Con un epígrafe del cubano Alejo Carpentier (“Todo futuro es fabuloso”), Saramago parece reconocer las múltiples coincidencias de este relato con lo real-maravilloso latinoamericano. No sólo por lo inverosímil de los sucesos narrados, también por el empleo de un lenguaje barroco, lleno de oraciones subordinadas y elementos explicativos. Y hasta por un cierto carácter autoreferencial del texto, pues el narrador está constantemente cuestionando su discurso, al punto de llegar a corregirse a sí mismo: “Pasando lo escrito a palabras menos barrocas y construcciones más ventiladas…”
Esta aproximación a la literatura y a la cultura latinoamericana es un elemento central en esta novela escrita en el contexto de los debates que hubo, tanto en Portugal como en España, con motivo de la integración de estos países a la Comunidad Económica Europea. En propias palabras del autor, se trata de “una novela profundamente ibérica relativa a Portugal y al conjunto de los pueblos españoles que comparten una cultura común, una cultura que no es rigurosamente europea”. En la narración la península se aleja de Europa hasta llegar a la mitad del Atlántico, para después dirigirse al sur, hacia algún punto entre Sudamérica y África, cerca de las antiguas colonias españolas y portuguesas.
A pesar de lo polémico y coyuntural del tema, Saramago no descuida la calidad literaria. En lo formal podemos encontrar su conocido estilo, deslumbrante y sumamente musical; el personalísimo empleo de los adjetivos y de los diálogos (sin guiones ni comas para señalarlos); la destreza en el manejo de las técnicas narrativas. También están presentes su irónico sentido del humor, el interés por los pobres y desvalidos (aquí representados por esa masa que toma por asalto los hoteles vacíos), y su preocupación por temas como el amor, la muerte o el destino.

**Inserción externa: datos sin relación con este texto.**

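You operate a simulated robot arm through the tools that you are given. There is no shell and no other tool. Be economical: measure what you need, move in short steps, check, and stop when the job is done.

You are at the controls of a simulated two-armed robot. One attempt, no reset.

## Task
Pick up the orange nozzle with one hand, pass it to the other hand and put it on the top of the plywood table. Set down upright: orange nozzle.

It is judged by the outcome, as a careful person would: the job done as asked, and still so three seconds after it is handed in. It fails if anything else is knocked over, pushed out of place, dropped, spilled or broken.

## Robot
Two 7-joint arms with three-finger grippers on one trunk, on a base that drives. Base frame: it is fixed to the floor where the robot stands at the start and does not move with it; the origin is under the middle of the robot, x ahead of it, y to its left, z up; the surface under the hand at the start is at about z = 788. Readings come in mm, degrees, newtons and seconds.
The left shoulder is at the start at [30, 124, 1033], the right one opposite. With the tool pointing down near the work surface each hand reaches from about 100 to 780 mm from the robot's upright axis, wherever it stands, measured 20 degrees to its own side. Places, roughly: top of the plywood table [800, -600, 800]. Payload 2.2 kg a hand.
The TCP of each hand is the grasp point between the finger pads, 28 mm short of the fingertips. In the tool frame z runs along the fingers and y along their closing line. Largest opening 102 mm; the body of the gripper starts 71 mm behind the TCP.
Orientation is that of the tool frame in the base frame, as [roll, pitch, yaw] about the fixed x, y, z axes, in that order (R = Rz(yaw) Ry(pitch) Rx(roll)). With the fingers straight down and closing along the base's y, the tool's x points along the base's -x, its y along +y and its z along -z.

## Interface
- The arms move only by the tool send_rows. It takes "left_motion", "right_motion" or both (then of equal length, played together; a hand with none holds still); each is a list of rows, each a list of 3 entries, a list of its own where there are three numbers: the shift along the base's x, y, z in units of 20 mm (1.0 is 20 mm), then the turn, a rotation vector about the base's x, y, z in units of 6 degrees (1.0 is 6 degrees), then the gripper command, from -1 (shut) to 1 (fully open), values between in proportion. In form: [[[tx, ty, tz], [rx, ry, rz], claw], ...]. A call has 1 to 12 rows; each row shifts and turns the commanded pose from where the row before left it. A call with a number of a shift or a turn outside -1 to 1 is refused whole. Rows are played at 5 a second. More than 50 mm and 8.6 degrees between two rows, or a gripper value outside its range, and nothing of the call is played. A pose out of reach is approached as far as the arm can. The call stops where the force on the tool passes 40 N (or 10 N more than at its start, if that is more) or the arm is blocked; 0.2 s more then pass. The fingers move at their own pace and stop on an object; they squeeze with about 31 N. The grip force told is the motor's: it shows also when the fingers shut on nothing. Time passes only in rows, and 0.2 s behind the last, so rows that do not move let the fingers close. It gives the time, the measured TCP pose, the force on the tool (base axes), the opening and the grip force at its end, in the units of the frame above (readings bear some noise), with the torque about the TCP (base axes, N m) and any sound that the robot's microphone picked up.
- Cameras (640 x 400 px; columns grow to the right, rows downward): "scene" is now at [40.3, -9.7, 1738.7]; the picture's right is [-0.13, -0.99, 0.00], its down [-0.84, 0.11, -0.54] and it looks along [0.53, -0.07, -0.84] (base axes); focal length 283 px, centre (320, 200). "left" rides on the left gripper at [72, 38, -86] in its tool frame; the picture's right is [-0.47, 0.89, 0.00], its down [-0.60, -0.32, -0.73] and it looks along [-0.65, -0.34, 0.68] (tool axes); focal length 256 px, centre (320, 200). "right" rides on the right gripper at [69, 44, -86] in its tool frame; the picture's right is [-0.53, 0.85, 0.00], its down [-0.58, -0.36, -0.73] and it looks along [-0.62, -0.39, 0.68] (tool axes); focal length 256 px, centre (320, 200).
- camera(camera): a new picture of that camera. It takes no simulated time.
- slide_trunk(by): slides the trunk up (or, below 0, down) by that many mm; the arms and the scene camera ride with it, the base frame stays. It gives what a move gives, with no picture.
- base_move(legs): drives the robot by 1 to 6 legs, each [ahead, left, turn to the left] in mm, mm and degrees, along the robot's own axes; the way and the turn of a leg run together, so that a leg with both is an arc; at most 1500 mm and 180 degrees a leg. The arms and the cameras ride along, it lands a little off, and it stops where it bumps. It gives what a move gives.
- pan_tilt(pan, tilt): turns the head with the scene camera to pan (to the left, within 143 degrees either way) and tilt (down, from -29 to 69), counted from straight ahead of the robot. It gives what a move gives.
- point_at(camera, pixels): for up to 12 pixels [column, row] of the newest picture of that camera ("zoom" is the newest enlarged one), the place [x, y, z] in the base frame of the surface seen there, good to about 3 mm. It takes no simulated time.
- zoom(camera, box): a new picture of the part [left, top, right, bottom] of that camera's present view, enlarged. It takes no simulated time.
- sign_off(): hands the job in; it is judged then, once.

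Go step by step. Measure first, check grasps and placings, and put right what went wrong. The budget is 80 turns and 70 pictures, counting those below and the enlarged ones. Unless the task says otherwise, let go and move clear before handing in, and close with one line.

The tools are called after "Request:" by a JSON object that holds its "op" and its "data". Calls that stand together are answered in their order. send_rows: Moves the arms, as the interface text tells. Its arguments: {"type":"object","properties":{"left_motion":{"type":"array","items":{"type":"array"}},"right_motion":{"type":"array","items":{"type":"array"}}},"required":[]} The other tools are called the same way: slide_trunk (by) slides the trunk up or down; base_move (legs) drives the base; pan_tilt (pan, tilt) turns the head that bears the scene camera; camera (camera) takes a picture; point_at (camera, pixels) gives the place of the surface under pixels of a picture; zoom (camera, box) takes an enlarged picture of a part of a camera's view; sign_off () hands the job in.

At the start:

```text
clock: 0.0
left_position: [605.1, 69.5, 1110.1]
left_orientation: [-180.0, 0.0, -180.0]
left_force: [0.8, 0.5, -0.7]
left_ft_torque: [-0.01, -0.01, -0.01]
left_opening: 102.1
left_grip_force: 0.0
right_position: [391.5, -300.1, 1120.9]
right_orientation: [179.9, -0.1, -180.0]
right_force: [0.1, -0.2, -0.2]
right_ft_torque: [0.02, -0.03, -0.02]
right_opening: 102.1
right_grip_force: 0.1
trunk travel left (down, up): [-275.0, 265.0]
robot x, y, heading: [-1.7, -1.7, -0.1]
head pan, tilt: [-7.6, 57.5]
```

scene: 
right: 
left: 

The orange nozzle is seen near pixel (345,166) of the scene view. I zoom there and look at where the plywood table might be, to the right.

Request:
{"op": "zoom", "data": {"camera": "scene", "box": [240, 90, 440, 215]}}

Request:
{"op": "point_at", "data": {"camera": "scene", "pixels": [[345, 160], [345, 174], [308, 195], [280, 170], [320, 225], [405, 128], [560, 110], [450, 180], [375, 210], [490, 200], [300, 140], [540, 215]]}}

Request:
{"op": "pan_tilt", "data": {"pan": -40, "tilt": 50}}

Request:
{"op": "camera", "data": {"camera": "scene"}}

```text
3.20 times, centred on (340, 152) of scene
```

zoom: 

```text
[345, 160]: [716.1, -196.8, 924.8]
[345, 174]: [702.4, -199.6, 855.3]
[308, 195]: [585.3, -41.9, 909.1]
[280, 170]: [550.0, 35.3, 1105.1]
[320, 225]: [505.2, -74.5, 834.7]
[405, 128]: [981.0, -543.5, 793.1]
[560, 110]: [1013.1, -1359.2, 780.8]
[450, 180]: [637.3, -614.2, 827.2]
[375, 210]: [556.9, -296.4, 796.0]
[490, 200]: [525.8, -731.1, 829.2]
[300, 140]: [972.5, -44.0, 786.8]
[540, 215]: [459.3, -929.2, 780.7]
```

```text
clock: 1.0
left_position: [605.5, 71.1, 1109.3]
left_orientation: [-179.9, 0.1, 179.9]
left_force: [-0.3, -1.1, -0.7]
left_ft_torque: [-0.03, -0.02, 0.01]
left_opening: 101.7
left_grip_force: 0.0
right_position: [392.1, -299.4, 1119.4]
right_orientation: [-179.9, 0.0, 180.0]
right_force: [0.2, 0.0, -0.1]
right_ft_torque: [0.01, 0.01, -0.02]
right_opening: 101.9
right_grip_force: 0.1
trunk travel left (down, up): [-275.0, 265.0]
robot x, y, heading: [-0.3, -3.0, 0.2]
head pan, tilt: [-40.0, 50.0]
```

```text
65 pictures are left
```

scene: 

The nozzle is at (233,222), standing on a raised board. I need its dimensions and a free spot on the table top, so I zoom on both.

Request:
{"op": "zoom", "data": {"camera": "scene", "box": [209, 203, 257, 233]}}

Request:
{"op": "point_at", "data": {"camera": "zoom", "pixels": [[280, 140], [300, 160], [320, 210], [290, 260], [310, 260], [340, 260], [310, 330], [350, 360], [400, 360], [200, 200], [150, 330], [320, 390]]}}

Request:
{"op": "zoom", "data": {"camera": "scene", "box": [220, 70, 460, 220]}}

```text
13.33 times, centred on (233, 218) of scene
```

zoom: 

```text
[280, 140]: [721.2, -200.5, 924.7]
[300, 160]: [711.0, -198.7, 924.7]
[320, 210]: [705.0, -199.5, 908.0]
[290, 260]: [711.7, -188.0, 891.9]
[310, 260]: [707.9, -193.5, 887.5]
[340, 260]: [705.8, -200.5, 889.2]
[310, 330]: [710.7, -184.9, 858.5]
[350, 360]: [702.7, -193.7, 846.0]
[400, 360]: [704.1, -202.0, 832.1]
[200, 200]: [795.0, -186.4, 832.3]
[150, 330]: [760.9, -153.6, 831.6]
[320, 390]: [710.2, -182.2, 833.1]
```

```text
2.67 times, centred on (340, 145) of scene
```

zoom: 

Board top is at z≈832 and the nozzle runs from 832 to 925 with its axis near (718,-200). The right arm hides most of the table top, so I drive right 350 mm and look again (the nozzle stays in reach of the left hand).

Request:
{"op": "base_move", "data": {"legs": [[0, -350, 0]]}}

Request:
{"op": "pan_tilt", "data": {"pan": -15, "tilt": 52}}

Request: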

Son estos últimos aspectos los que terminan imponiéndose en el relato. No hay una solución mágica a los problemas, y el peregrinar de los protagonistas concluye cuando las relaciones entre ellos (vínculos de pareja, rencores y rivalidades) se hacen imposibles de manejar. Lo personal y lo colectivo se unen en el extraño final del libro: “La península se detuvo, los viajeros descansarán aquí este día… Los hombres y las mujeres seguirán su camino, qué futuro, qué tiempo, qué destino”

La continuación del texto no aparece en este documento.